Ms Coady was 16 when her father Paul Coady entered her to sail with him at the ISAF Sailing World Cup organised by Yachting Victoria in Melbourne in December 2014.

Mr Coady registered them for the “men’s 49er class”, a two person, high-performance dingy, with points from the races counting towards Olympic selection.

In an online petition shortly after the event Ms Coady said she entered into the men’s 49er class because “because my crew is male”.

“The 49er class had always been open to mixed crews and ISAF made no announcement that the gender rules had been changed,” she said.

According to Ms Coady’s court claim, the pair participated in the first race but retired due to a broken spinnaker pole. The following day, Ms Coady claims the regatta’s principal race officer told her and her dad that they were in violation of the Olympic gender requirements and should not participate further.

However, the pair participated in three more races that day but Ms Coady says their boat was followed by officials and their results were not recorded.

The World Sailing International Jury then disqualified them from the remaining regatta races and at a later hearing annulled their scores.

Mr Coady was found to have committed gross misconduct, gross breach of the rules, exhibited bad manners, poor sportsmanship, and brought the sport into disrepute.

Ms Coady told the court she felt publicly singled out, identified and shamed for participating in the regatta and she was verbally abused by other competitors in the sight and hearing of officials, which added to her distress and humiliation.

She claims her personal sail number was published by the respondent in the summary report of the jury finding and displayed on a public noticeboard at the regatta office.

Further, as the helm of her boat, Ms Coady says she was responsible for the jury’s findings against her dad.

Ms Coady said she feared a return to sailing would lead to further online bullying and vilification and that she feels that she is disliked and rejected by her sport.

She claims that by its actions Yachting Victoria discriminated against her in breach of the Sex Discrimination Act.

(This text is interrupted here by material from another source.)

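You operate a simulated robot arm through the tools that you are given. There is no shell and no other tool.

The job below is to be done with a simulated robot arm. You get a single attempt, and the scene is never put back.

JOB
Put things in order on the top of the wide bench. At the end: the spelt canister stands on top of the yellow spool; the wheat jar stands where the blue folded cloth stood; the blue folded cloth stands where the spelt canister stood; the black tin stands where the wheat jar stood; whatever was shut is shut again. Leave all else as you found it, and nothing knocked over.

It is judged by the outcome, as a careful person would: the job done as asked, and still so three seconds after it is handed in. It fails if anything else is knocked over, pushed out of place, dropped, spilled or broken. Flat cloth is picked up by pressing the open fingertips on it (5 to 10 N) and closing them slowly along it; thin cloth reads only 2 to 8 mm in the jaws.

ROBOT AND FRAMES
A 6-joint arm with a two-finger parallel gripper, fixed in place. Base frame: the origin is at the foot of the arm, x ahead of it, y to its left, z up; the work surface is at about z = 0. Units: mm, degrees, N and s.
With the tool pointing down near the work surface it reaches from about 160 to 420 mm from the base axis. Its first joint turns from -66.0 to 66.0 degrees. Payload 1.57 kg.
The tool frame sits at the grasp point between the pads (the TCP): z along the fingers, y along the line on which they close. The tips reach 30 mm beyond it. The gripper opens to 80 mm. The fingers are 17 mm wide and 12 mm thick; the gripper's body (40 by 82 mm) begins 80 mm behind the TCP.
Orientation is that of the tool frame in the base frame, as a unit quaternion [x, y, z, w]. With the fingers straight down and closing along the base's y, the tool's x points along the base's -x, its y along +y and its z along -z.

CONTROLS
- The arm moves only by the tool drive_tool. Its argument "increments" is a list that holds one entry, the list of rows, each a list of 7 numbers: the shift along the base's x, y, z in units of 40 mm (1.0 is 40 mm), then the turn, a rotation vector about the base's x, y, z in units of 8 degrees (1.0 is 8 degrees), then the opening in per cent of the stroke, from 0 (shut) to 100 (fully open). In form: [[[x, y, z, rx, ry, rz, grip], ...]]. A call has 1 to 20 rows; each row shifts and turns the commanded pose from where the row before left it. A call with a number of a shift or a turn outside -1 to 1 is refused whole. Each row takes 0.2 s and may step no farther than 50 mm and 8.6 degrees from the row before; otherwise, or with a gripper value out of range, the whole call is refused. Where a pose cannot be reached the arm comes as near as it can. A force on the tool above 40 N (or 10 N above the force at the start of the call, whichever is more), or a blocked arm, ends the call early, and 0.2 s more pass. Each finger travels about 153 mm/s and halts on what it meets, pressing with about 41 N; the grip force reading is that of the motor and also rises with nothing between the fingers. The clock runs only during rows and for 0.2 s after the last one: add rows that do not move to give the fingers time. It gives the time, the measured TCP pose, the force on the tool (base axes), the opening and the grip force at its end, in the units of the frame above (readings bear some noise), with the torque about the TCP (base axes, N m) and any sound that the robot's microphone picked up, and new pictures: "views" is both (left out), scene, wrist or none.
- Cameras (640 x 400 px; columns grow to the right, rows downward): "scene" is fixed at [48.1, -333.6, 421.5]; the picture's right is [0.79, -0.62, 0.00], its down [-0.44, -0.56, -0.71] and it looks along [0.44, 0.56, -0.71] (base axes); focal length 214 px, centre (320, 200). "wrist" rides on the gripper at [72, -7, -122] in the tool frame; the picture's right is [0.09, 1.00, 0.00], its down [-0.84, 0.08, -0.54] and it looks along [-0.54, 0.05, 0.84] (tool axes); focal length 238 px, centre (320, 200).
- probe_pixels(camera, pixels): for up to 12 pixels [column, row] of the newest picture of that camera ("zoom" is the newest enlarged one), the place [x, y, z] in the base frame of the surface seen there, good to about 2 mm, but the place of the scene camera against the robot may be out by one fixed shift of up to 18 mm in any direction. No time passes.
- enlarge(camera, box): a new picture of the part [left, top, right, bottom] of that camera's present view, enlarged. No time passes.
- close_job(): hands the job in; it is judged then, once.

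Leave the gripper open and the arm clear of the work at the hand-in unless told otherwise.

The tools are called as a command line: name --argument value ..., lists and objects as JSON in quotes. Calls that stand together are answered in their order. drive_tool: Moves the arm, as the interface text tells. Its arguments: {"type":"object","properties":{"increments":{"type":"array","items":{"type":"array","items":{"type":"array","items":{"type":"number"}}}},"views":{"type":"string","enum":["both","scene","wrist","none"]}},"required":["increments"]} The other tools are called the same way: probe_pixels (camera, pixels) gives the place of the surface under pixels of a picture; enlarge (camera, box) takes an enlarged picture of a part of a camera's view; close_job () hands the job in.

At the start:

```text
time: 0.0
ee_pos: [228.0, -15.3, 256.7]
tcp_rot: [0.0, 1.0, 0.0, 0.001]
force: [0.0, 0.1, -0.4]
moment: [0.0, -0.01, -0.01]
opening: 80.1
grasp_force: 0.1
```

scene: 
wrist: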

Yachting Victoria sought a summary dismissal of the case arguing Ms Coady’s claim had no reasonable prospects of success.

It said it was the boat and not Ms Coady that was excluded and she could have continued in either a mixed or women’s class race; that the actions complained of were all contemplated by the race rules which Ms Coady agreed to abide by as a participant and which were set by the ISAF and not Yachting Victoria.

Judge Alister McNab dismissed Ms Coady’s claims about the jury’s findings against her father, saying it was appointed and worked independently of Yachting Victoria and the was no reasonable prospect of her proving its findings against Mr Coady could constitute sexual discrimination against her. He also ruled Yachting Victoria could not be held responsible for the conduct of other competitors.

However, Judge McNab found Ms Coady’s claim that her boat was excluded because she was a woman was not without reasonable prospects of success, saying the complex question of whether she had consented to that treatment under the rules or whether the rules themselves were discriminatory was a matter for trial.

Judge McNab ordered the parties file an agreed statement of facts and outline of the issues to be determined ahead of a hearing in August.

He said it would be a matter for Yachting Victoria, if it so chooses, to defend the proceeding by proving that Section 42 (1) of the Sex Discrimination Act applies. That section says that it is not unlawful to “discriminate on the ground of sex, gender identity or intersex status by excluding persons from participation in any competitive sporting activity in which the strength, stamina or physique of competitors is relevant”.

“It will then be a matter for the respondent, by credible evidence, to make good the proposition that there is a difference between the men’s event and the women’s event in terms of the type of boats used and the role that strength, stamina and physique of competitors has or is relevant to those activities,” Judge McNab said.